In a small lab at the University of California, Santa Cruz, clusters of mouse brain cells have taken on a task normally reserved for computer algorithms: keeping a simulated pole balanced upright. The experiment, which used real biological tissue to tackle a classic test problem in control engineering, shows that scientists can shape living neural circuits through structured feedback.

The research, detailed in Cell Reports, centers on cortical organoids – tiny spheres of brain tissue grown from mouse stem cells. These lab-grown neural clusters are far from capable of thought, but they do form functioning electrical connections and can respond to external signals.

What makes this study unusual is how the researchers used those signals. By linking the organoids to a virtual control environment, the team created a closed feedback loop in which neural activity determined the movement of a digital cart trying to keep a pole balanced vertically.

The experiment used the cartpole problem, a longstanding test in robotics and reinforcement learning. The principle is simple: a pole hinged on a moving cart must stay upright as it wobbles. Small corrections can prolong balance, while delayed or poorly sized responses cause failure. Because the system is unstable, even minor missteps lead to collapse.

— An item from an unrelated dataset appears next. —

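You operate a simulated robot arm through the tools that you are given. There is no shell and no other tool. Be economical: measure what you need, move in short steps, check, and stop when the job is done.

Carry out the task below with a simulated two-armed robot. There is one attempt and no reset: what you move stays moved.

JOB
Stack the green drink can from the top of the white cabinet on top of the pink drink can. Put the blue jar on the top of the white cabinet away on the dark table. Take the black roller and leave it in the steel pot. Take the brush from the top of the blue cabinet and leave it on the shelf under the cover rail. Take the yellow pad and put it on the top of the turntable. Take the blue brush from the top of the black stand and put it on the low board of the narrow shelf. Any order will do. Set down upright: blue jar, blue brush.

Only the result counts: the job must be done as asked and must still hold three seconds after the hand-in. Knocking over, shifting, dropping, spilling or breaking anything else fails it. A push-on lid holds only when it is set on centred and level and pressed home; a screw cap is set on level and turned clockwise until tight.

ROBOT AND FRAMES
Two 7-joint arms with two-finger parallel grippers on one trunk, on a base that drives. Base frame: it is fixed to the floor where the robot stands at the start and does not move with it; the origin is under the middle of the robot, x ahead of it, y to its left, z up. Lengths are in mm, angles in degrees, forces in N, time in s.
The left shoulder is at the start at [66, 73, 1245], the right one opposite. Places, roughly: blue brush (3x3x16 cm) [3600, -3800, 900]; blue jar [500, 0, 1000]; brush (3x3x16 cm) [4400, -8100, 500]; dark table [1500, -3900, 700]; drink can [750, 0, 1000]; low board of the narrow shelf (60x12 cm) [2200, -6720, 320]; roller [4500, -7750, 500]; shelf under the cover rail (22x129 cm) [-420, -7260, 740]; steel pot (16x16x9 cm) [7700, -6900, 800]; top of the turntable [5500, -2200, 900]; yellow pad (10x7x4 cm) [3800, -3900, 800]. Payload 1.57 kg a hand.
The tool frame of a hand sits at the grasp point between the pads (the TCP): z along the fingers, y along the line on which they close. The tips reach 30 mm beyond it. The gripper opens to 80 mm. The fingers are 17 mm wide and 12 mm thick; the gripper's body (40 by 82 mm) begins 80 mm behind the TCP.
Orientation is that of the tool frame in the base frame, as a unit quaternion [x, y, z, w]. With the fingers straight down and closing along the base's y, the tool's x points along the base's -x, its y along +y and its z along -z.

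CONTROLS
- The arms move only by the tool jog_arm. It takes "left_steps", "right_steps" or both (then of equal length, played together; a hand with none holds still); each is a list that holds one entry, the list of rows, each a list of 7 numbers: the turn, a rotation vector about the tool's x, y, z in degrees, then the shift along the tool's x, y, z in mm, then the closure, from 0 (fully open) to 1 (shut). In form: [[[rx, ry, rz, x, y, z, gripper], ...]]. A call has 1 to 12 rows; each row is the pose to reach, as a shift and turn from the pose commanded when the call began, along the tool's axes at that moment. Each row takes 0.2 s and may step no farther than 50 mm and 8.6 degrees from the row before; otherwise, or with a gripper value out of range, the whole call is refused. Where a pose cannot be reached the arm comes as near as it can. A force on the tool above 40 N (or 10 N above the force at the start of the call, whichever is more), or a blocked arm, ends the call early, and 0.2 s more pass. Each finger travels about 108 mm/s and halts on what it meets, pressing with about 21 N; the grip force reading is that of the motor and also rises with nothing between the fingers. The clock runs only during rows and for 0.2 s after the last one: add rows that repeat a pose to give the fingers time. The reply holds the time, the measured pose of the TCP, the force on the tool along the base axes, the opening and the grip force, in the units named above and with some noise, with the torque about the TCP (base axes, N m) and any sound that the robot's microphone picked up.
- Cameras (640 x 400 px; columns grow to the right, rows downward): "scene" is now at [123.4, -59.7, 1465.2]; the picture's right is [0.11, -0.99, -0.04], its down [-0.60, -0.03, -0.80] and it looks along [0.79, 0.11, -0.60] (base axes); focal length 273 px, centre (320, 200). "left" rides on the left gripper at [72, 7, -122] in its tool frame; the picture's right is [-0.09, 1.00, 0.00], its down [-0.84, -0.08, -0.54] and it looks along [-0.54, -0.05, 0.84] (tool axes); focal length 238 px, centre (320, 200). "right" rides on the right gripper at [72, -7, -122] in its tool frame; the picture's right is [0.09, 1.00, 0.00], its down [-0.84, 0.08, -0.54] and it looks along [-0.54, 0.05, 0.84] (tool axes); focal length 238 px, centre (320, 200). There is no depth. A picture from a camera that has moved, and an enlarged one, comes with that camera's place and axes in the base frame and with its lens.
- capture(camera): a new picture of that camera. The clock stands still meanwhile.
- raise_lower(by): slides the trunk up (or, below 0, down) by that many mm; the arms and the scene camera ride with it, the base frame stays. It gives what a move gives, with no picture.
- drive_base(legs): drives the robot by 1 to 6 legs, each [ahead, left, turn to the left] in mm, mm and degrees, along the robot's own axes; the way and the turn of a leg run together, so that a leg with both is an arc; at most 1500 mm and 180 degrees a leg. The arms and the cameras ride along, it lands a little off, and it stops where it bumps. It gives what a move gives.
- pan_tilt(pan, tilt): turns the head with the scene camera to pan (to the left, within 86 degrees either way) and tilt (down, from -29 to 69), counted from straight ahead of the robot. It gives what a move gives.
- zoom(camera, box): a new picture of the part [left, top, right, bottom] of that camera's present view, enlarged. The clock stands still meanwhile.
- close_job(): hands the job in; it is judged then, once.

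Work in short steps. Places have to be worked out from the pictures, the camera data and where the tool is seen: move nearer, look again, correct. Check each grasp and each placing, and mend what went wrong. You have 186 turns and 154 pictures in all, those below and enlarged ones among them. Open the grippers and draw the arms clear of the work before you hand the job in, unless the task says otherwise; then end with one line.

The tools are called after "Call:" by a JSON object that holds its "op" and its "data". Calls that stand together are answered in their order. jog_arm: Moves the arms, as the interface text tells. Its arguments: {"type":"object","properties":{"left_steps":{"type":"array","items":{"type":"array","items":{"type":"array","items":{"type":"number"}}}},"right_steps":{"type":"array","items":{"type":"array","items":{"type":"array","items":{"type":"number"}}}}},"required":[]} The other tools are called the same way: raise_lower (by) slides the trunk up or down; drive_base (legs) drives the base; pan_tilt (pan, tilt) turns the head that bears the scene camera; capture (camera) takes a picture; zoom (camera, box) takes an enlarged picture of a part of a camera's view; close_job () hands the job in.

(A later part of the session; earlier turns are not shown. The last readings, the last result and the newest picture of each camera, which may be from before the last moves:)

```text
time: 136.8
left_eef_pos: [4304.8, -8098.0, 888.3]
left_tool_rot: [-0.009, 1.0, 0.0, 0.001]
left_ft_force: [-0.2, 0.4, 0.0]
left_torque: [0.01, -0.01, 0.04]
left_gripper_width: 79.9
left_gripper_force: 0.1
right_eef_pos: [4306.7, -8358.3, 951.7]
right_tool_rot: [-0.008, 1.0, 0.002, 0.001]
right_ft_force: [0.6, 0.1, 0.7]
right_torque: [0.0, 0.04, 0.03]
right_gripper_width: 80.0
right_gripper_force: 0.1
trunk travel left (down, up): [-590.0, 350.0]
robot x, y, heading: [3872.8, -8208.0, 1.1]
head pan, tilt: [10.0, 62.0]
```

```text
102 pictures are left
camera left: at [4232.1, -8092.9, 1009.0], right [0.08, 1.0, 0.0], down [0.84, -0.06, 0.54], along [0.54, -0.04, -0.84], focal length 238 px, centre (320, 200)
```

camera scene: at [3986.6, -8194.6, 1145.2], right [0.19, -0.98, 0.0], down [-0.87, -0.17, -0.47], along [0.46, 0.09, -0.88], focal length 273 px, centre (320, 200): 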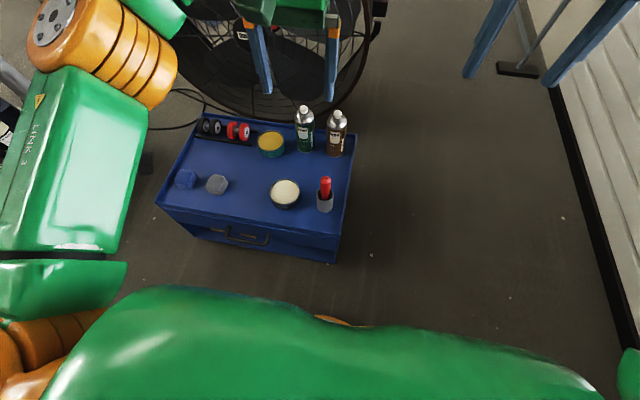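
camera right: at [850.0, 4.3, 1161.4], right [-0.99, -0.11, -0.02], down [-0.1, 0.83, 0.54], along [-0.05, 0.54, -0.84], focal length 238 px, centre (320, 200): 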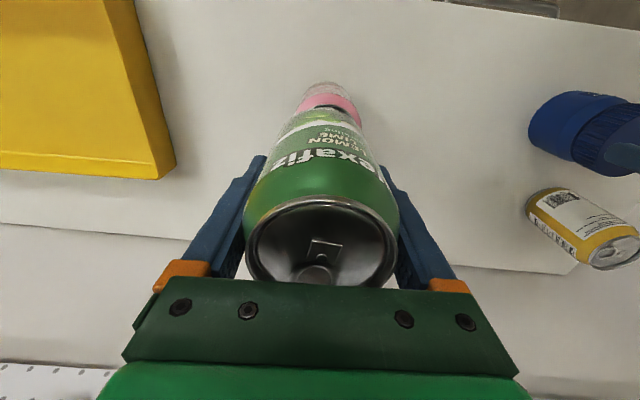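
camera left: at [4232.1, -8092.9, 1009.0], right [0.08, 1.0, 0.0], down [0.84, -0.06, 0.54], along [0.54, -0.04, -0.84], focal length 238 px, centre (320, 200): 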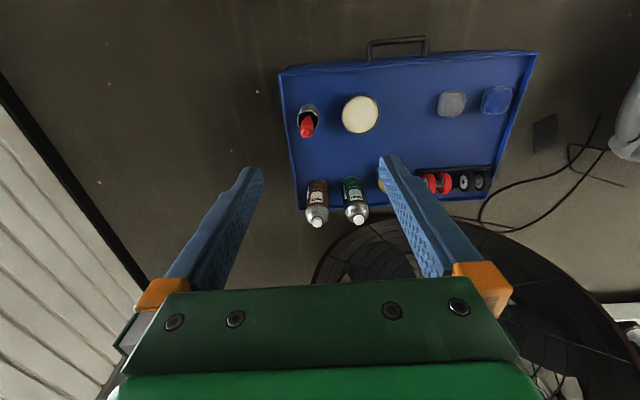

Ash Robbins, a robotics and artificial intelligence researcher at UC Santa Cruz, and his colleagues wanted to see whether neural circuits in a dish could be "coached" to perform better. The organoids received different experimental conditions. Some received no feedback after each round, others received random electrical signals, and a third group received adaptive feedback that changed in response to their past results.

When a series of attempts went worse than the previous average, a burst of high-frequency stimulation reached specific neurons chosen by an algorithm, mimicking a corrective nudge. Those nudges paid off: organoids that received adaptive feedback achieved proficient control in 46 percent of the test cycles – a rate more than ten times that of organoids receiving no feedback and those stimulated randomly.

"When we can actively choose training stimuli, we can actually shape the network to solve the problem," Robbins said.

The team compared the results against a random controller to ensure that the apparent "learning" wasn't due to luck. The difference, they found, was substantial enough to suggest genuine adaptation in the neural circuits.

However, the process didn't yield long-lasting memory, which is perhaps unsurprising. When the organoids were left inactive for about 45 minutes, their earlier improvements vanished, reverting to baseline behavior. The finding implies that while neural tissue can reorganize in response to stimuli, maintaining these changes may require more complex structures or sustained activation.

Study contributor David Haussler noted that the broader goal isn't to build biological computers but to understand how neural systems modify themselves – a key factor in neurodegenerative disease research.

"We want to make it clear that our goal is to advance brain research and the treatment of neurological diseases, not to replace robotic controllers or other kinds of computers with lab-grown brain tissue," he noted.